Direction
Look in the material below for the line with "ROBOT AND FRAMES" and the line with "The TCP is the", then set down exactly those two lines and all lines between, nothing more.

* * * * * * *

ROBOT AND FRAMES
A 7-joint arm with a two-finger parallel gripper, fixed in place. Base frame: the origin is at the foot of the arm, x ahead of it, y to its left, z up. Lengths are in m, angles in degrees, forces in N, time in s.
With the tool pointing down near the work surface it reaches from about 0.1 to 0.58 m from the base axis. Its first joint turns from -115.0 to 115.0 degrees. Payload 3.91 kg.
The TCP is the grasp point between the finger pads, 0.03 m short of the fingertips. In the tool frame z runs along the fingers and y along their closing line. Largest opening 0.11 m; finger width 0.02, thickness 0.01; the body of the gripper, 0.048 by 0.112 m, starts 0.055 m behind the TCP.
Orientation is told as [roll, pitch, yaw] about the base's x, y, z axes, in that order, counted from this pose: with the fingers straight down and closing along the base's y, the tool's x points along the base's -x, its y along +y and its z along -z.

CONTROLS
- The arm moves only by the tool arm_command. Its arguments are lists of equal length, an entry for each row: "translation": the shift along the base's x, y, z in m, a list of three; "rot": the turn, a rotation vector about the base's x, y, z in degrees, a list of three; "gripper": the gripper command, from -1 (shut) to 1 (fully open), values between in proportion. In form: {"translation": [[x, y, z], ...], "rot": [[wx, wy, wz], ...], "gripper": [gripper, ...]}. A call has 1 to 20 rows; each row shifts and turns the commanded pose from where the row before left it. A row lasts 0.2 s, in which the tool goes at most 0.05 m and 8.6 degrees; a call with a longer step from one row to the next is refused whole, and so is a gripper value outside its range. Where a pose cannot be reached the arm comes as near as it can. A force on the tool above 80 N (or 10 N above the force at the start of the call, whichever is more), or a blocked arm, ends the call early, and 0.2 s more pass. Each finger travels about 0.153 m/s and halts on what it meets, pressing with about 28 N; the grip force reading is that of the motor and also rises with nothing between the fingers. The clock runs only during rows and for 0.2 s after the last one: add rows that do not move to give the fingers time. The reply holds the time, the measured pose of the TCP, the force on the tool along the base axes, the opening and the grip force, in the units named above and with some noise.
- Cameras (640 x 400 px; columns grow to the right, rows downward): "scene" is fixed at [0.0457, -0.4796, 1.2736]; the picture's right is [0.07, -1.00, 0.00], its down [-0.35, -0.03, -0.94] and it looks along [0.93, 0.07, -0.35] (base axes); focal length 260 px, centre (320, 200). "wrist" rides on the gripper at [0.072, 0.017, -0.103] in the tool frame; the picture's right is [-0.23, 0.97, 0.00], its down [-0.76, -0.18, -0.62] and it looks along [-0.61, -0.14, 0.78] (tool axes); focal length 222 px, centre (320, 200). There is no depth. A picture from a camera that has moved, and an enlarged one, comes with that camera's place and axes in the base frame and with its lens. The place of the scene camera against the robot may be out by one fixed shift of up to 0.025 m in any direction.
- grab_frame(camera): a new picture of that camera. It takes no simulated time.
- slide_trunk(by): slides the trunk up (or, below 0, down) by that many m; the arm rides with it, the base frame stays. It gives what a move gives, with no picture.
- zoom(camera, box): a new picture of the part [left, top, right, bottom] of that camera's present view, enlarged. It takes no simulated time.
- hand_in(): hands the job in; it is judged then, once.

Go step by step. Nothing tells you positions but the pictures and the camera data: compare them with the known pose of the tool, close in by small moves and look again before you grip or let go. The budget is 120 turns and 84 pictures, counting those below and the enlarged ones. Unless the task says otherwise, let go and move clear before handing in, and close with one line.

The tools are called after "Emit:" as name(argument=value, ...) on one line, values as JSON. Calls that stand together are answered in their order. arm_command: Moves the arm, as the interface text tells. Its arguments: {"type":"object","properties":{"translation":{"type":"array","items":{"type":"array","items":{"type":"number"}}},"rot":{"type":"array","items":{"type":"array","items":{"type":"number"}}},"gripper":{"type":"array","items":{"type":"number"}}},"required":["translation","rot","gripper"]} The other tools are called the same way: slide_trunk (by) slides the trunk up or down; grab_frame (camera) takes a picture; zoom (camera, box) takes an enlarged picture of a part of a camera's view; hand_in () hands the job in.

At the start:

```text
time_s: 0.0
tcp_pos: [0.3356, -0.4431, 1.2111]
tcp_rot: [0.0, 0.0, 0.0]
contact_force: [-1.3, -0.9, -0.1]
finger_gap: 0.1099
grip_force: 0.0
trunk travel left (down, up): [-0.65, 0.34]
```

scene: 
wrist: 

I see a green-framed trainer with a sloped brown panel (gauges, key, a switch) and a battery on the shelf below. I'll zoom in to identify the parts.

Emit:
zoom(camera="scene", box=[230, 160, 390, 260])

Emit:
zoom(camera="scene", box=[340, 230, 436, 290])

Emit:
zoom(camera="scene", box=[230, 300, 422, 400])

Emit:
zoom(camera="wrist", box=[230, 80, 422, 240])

* * * * * * *

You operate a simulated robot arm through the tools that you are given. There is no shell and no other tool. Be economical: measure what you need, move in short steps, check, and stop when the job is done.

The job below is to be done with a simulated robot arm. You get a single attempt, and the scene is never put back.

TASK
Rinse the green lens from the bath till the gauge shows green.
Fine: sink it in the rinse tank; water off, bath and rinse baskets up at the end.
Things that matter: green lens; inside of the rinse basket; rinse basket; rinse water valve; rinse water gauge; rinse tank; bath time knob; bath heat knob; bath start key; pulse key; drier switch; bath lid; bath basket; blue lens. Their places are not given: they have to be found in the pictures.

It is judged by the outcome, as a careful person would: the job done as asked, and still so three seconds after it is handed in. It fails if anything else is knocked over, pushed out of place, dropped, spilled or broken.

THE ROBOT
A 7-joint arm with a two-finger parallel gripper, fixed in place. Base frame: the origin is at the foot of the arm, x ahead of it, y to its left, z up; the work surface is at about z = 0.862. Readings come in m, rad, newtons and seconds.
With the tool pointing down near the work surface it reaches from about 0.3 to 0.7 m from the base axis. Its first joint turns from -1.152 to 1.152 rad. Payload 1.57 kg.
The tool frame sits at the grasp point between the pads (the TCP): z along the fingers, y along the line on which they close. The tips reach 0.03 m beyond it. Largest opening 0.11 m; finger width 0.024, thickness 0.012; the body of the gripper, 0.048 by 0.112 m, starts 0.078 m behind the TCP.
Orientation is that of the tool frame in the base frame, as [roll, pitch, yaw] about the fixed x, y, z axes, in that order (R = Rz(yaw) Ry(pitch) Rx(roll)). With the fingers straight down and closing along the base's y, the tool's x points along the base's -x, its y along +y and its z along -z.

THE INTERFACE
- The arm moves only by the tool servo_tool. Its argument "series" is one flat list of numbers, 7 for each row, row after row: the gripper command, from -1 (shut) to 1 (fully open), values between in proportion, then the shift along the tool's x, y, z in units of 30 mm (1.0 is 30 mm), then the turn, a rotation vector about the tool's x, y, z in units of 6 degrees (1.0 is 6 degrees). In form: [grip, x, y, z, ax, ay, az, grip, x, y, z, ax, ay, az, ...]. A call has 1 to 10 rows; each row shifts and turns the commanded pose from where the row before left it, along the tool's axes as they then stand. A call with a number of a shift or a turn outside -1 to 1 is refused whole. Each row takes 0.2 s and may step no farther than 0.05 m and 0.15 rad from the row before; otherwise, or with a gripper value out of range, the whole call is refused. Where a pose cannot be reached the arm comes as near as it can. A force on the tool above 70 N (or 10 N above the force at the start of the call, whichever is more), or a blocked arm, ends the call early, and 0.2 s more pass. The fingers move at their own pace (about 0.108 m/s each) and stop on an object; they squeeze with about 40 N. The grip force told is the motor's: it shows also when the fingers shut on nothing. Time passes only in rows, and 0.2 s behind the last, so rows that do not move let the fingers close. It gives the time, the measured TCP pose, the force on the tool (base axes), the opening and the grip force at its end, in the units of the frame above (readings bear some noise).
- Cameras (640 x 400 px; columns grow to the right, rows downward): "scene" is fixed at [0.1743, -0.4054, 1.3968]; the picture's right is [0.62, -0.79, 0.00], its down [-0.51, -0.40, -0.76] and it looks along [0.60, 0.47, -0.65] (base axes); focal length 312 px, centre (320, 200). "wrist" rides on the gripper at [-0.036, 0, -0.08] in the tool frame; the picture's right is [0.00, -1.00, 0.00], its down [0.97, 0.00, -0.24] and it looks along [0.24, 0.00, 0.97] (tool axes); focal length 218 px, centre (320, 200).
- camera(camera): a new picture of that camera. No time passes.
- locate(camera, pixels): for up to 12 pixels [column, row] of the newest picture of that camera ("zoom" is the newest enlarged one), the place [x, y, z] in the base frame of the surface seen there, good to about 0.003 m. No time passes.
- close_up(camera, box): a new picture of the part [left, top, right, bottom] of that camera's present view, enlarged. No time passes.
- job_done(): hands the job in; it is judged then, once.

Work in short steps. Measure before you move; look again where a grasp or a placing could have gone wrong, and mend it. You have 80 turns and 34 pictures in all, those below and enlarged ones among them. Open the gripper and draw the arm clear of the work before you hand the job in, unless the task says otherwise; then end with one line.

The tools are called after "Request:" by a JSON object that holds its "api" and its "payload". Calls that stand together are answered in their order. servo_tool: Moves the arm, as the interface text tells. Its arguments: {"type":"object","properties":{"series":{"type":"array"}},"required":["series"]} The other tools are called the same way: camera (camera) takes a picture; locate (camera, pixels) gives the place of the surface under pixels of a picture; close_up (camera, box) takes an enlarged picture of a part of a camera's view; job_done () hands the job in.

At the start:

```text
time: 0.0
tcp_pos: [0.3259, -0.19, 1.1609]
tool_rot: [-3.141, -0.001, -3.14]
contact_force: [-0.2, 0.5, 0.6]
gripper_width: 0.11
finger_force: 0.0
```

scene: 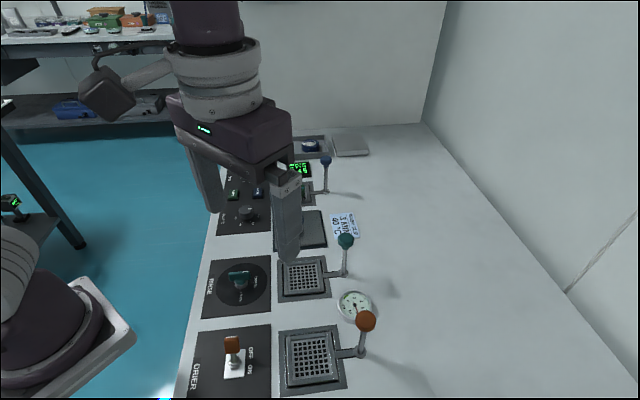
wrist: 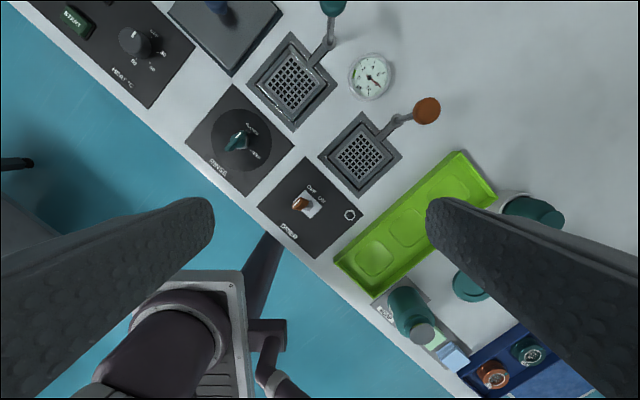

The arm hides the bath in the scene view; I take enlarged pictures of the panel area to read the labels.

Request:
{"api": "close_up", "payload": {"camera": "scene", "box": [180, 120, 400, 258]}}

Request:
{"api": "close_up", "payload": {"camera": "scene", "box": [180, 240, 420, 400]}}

* * * * * * *

Solution for this exercise
ROBOT AND FRAMES
A 7-joint arm with a two-finger parallel gripper, fixed in place. Base frame: the origin is at the foot of the arm, x ahead of it, y to its left, z up. Lengths are in m, angles in degrees, forces in N, time in s.
With the tool pointing down near the work surface it reaches from about 0.1 to 0.58 m from the base axis. Its first joint turns from -115.0 to 115.0 degrees. Payload 3.91 kg.
The TCP is the grasp point between the finger pads, 0.03 m short of the fingertips. In the tool frame z runs along the fingers and y along their closing line. Largest opening 0.11 m; finger width 0.02, thickness 0.01; the body of the gripper, 0.048 by 0.112 m, starts 0.055 m behind the TCP.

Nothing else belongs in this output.